<<<<

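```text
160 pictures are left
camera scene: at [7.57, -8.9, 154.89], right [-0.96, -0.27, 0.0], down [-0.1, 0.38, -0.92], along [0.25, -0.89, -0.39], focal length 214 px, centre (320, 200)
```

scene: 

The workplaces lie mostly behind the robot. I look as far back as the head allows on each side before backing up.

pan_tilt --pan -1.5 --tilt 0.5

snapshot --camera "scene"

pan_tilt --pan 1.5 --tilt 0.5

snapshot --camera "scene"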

>>>>

* What you will do *
Write the listing out again, exactly as shown above.

* Exercise answer *
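```text
160 pictures are left
camera scene: at [7.57, -8.9, 154.89], right [-0.96, -0.27, 0.0], down [-0.1, 0.38, -0.92], along [0.25, -0.89, -0.39], focal length 214 px, centre (320, 200)
```

scene: 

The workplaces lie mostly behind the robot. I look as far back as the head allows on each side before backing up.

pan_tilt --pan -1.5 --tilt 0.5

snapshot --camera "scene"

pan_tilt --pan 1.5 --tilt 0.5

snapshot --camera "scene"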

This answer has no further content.